Page excerpt:

Section : BOOK WORLD
Issue Date : 1 / 1988  3,661 Words
Author : Thomas Fleming

        THE TRIAL OF SOCRATES
        I.F. Stone
        Boston: Little, Brown, 1988
        267 pp., $18.95
       
       The trial and execution of Socrates has provided material for countless legends, paintings, and dramatic re-creations of the historical events. Since most of what we know is derived from two of the martyr's disciples, Plato and Xenophon--both remarkably gifted storytellers--Socrates has gone down in history as the innocent victim of ignorance and bigotry. Simultaneously, of course, the Athenian people who condemned him to death have also been immortalized as the most civilized and enlightened community of the ancient world, the creators of art and philosophy, and the first nation to experiment seriously with democracy.
       
        In the other great "witch hunts" of human history, modern spectators chose their sides. At Salem and Boston, we are either for the Mathers and their allies or we are against them; at Dayton, Tennessee, we support either the biology teacher or the people who tried him; in the 1950s, we line up with either the liberal defenders of civil liberties or the junior senator from Wisconsin who uncovered a massive conspiracy to overthrow the government of the United States. Supporters of McCarthy or Cotton Mather may choose to deplore their excesses or take issue with some of their methods, but they will not go so far as to declare the innocence of the witches or the patriotism of communists. In the case of Socrates, however, even serious scholars (to say nothing of run-of-the-mill professors and journalists) are quite content to lionize both Socrates and his persecutors.

Supplied data:
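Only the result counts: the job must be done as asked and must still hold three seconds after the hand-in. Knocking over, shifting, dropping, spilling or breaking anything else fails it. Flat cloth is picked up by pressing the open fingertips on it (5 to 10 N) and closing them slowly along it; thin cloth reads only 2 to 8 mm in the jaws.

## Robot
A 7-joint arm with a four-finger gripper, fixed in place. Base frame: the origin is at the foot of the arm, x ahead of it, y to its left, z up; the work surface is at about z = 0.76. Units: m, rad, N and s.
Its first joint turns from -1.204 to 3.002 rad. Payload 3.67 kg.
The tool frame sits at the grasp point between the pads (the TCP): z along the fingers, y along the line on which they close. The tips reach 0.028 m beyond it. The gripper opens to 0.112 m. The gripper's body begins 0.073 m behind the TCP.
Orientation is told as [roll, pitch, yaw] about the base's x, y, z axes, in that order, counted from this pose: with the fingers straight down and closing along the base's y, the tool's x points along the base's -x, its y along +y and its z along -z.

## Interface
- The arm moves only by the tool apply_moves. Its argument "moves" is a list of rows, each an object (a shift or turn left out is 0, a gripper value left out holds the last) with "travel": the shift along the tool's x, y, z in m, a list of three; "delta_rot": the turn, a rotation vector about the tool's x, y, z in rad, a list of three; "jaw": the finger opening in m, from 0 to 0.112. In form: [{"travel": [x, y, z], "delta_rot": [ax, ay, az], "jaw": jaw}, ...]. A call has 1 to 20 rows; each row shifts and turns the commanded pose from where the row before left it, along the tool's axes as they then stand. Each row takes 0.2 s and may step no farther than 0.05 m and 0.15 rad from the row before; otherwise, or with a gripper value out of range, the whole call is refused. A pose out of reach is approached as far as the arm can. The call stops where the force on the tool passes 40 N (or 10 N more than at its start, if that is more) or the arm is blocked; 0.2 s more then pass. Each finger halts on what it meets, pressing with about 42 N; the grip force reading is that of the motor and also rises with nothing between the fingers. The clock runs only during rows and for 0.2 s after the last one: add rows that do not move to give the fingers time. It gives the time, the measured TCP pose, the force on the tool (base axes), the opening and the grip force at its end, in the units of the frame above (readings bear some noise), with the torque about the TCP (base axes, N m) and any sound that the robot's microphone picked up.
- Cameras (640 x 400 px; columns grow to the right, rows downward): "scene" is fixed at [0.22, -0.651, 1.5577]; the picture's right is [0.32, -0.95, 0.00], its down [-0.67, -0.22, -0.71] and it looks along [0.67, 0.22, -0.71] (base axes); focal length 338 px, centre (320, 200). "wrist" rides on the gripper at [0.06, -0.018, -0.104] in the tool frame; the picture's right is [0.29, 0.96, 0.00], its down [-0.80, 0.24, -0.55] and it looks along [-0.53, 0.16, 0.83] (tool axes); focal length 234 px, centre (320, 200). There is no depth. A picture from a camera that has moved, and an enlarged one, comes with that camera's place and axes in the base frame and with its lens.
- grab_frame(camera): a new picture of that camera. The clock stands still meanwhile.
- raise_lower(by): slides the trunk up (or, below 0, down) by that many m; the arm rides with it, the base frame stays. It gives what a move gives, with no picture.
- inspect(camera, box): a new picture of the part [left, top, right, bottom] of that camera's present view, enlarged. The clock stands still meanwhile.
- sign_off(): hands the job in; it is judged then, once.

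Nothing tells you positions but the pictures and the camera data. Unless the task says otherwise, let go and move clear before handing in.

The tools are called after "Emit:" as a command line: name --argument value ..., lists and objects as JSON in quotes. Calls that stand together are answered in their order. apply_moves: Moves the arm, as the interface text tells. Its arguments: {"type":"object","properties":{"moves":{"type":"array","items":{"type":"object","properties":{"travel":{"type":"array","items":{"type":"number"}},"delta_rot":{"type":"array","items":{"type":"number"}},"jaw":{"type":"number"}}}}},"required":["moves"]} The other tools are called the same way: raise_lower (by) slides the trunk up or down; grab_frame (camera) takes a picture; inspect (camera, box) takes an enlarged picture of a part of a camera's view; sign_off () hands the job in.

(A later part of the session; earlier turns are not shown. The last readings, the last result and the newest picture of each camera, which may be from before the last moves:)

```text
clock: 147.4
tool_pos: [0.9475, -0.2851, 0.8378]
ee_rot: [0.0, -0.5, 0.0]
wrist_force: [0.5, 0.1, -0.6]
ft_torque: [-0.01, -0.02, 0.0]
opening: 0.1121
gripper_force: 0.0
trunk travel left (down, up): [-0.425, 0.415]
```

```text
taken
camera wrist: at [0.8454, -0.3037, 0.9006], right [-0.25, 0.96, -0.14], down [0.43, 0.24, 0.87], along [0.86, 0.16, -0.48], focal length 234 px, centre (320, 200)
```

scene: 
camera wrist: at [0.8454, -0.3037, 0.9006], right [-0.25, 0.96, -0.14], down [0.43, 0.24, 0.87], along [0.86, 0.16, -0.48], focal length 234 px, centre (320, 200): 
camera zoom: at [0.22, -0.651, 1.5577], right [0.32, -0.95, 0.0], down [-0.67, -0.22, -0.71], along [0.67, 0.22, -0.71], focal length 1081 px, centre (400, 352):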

Request 1: Show the exact text of the page excerpt starting from "The trial and" and stopping at the end of "seriously with democracy.".
Request 2: Pick up the page excerpt at the point where it stops and go on.

Expected output 1:
The trial and execution of Socrates has provided material for countless legends, paintings, and dramatic re-creations of the historical events. Since most of what we know is derived from two of the martyr's disciples, Plato and Xenophon--both remarkably gifted storytellers--Socrates has gone down in history as the innocent victim of ignorance and bigotry. Simultaneously, of course, the Athenian people who condemned him to death have also been immortalized as the most civilized and enlightened community of the ancient world, the creators of art and philosophy, and the first nation to experiment seriously with democracy.

Expected output 2:
        Flawed scholarship
       
        This apparent paradox has obviously troubled I.F. Stone, a political journalist who has taken up the study of classics in his declining years. A man of Stone's leftist sympathies might have brandished the cudgels for either side--democracy or civil liberties--and written a very good book on the death of Socrates, but that would have required a knowledge of Greek, history, and philosophy that is not easily acquired by a journalist who has spent his life uncovering public scandals. In fact, Stone has written an almost unbelievably bad book whose inaccuracy, sloppiness, ignorance, and stupidity cast doubt not only on the competence of his publisher but on the integrity of his entire career. If this is an example of Stone's "investigative journalism" (the phrase used in the publisher's blurb), then longtime subscribers to I.F. Stone's Weekly have a right to demand their money back.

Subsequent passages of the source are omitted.